Russell Wasendorf — twenty years of forged statements, one post office box

In Cedar Falls, Iowa, on July 9, 2012, a nearly two-decade fraud ended with its author unconscious in his car. Russell R. Wasendorf Sr., founder and chief executive of Peregrine Financial Group, the futures brokerage that traded as PFGBest, had for roughly twenty years stolen money from the segregated accounts that were supposed to hold his customers’ funds inviolate. He hid the theft by forging the firm’s bank statements, intercepting the auditors’ and regulators’ verification letters through a post office box he secretly controlled, and reporting balances that did not exist. By the end, the gap between the reported and the actual customer funds was about $215 million.

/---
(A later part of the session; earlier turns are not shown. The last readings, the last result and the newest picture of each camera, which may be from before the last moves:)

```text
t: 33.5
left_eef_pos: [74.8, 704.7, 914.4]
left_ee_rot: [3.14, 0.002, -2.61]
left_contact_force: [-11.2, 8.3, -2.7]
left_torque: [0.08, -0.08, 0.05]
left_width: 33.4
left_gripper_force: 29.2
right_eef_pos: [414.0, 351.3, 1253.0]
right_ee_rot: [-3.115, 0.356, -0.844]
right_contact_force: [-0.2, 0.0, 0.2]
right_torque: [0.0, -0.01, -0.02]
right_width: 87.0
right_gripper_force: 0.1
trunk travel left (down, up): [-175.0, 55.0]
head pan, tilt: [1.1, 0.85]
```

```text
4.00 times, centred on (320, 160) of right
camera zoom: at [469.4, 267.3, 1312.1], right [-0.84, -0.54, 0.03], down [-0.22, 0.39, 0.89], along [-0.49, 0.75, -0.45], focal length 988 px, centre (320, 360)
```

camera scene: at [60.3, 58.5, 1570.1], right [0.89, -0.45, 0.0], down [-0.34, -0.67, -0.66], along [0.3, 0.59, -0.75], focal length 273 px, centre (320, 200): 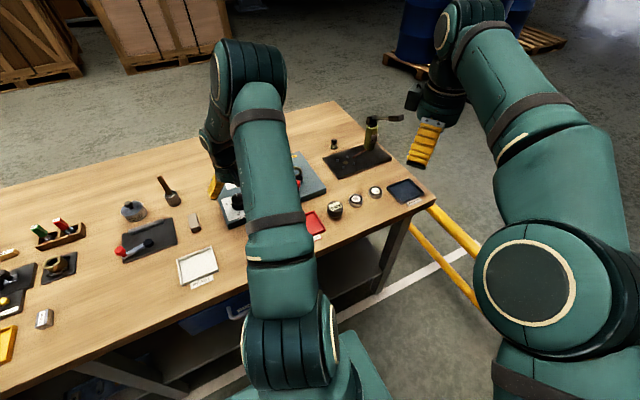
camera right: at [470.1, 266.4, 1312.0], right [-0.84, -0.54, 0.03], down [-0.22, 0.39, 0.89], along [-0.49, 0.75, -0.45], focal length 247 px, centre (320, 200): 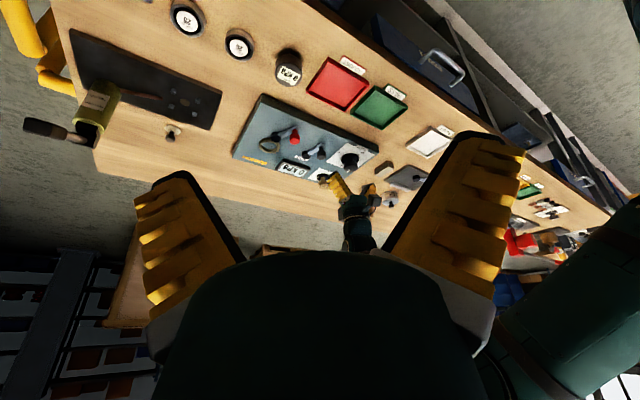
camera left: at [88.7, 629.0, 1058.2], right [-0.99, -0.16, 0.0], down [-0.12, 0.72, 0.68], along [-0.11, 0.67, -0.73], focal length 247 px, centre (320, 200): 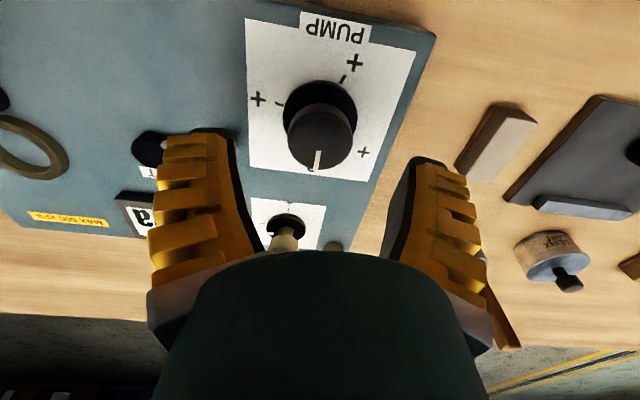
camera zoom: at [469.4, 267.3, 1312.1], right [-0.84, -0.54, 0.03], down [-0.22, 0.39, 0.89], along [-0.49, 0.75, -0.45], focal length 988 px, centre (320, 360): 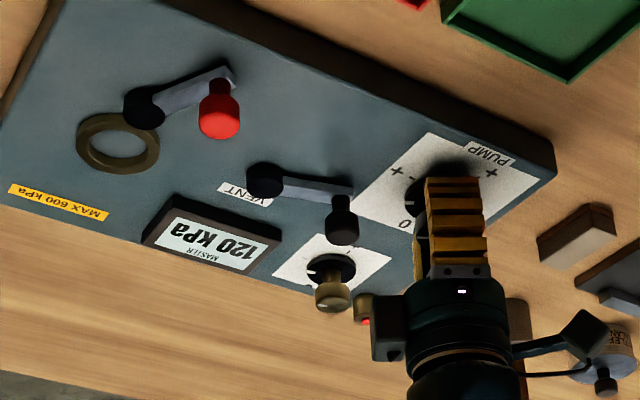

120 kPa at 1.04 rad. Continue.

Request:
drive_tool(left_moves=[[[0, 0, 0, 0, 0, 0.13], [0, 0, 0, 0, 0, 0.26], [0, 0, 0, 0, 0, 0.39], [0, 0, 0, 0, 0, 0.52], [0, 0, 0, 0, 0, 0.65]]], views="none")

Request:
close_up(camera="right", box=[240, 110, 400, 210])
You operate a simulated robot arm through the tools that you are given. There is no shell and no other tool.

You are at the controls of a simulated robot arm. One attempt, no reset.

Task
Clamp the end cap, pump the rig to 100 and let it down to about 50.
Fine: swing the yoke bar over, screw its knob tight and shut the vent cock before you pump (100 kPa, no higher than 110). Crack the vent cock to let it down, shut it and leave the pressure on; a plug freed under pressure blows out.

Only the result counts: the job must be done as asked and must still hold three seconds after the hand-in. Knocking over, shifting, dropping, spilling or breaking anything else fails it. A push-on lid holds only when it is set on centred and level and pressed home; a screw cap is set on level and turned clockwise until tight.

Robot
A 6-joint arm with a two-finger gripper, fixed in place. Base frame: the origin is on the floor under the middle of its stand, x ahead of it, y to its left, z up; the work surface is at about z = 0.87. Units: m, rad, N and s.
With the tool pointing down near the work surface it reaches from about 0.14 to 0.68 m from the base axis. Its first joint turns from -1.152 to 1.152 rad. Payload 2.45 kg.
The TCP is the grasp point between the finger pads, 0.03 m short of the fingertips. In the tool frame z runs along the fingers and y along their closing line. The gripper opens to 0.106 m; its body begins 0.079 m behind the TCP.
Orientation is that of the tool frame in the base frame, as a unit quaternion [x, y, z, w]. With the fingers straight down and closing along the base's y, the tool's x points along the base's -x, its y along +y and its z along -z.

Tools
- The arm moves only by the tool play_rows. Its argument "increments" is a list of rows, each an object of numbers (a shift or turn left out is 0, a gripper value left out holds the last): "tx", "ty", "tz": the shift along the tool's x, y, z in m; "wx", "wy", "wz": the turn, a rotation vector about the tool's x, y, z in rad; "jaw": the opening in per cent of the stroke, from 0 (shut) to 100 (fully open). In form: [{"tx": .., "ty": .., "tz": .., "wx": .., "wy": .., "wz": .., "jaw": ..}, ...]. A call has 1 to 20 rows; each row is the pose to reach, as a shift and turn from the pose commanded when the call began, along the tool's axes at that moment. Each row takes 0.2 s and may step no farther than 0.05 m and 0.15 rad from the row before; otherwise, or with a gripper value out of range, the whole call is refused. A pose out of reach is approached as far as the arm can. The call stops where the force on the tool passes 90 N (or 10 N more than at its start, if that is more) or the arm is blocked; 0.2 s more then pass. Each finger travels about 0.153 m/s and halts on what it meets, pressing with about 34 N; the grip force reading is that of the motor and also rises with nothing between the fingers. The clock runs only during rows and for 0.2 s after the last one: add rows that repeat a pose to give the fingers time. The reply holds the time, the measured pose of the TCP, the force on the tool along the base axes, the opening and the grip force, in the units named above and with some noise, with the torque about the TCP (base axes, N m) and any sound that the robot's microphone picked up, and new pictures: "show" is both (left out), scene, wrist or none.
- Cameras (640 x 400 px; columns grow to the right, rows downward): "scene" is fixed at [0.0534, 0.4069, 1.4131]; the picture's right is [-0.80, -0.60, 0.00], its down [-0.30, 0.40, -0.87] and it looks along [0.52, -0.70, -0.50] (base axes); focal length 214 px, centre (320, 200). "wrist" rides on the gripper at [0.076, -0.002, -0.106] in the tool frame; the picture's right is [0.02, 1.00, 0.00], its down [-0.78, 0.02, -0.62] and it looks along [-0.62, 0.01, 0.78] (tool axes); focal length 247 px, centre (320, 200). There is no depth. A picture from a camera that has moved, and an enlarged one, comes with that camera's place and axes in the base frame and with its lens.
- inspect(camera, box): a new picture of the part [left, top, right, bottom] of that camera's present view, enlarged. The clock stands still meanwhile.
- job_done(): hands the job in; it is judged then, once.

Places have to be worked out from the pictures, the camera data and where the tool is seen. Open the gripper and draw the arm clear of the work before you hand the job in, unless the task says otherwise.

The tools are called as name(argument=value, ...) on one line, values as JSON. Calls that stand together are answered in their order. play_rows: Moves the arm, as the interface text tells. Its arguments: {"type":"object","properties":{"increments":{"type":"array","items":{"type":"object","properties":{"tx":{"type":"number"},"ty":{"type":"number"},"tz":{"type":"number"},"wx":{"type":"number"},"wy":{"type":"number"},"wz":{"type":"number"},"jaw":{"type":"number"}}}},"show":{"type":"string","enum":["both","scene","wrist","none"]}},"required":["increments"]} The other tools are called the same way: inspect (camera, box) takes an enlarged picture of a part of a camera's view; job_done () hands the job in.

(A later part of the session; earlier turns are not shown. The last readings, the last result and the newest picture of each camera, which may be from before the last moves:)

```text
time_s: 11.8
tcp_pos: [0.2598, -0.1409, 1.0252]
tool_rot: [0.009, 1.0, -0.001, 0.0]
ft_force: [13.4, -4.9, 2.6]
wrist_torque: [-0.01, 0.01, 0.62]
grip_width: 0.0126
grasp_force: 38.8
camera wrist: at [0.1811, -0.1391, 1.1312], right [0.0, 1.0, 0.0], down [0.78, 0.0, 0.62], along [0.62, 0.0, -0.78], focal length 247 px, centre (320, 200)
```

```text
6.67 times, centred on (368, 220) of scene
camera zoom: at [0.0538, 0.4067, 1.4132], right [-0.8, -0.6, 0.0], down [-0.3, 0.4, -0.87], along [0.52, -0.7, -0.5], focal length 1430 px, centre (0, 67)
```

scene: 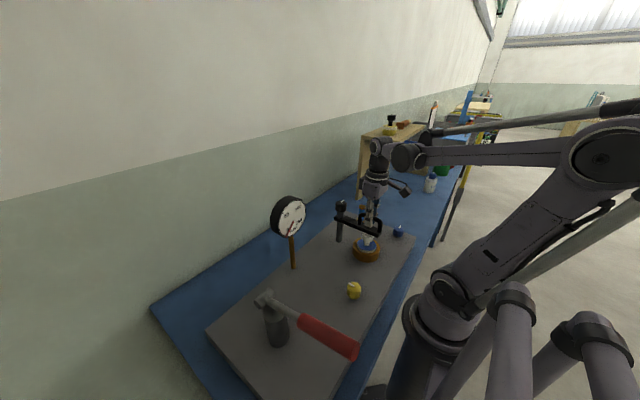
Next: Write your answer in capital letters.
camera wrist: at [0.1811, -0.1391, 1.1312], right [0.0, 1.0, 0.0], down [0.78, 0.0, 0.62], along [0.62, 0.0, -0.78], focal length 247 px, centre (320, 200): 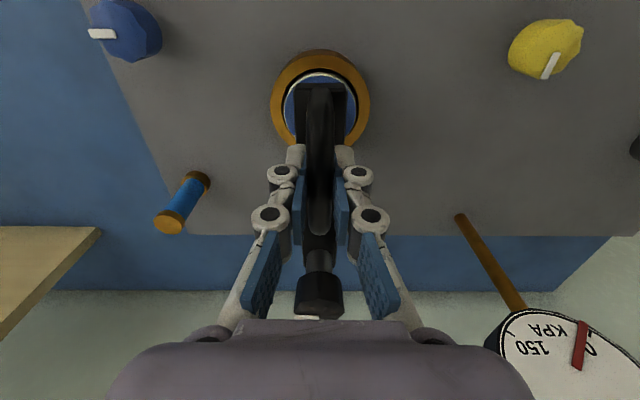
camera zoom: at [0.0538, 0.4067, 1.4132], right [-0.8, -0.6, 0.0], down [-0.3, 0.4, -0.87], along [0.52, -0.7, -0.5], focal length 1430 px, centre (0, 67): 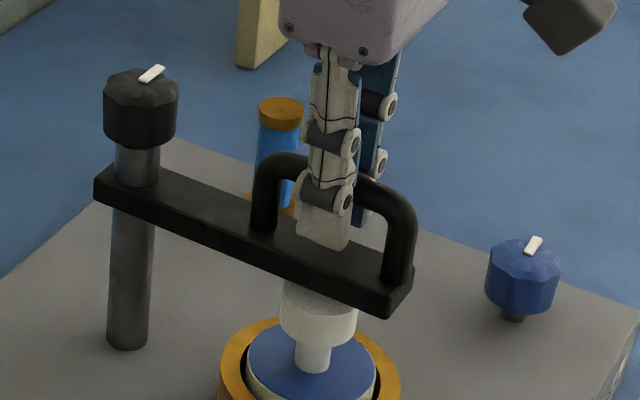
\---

The outcome was conclusive. After a failed suicide attempt outside the firm’s headquarters, Wasendorf was found with a signed statement confessing in detail to the fraud. He was arrested on July 13, 2012, and on September 17, 2012, he pleaded guilty in the U.S. District Court for the Northern District of Iowa to mail fraud, embezzlement of customer funds, and making false statements to the Commodity Futures Trading Commission. On January 31, 2013, Judge Linda R. Reade sentenced him to 50 years in federal prison, the maximum allowed for his offenses, and ordered restitution of $215,530,041.39 to more than 13,000 victims, along with a $100 million forfeiture.

The mechanics were as low-technology as the sum was large. Wasendorf did not run a Ponzi scheme of fabricated returns; he simply withdrew customers’ segregated money and lied to everyone empowered to check. For years his lie defeated the system meant to catch it because that system relied on mailing a confirmation request to the bank and trusting the reply, and Wasendorf had made himself the reply. A forged December 31, 2011 statement showed roughly $221.8 million on deposit; the real figure was about $6.3 million.

What distinguished the Wasendorf case was its endurance and its single point of failure. A futures broker’s customer funds are protected by a bright-line rule, they must be kept segregated and reconcilable to bank records, and the fraud lived entirely in the space between the records and their verification. For two decades one man controlled that space by controlling the mail. The scheme did not collapse under its own weight or a market shock. It died the moment the verification moved somewhere he could not reach.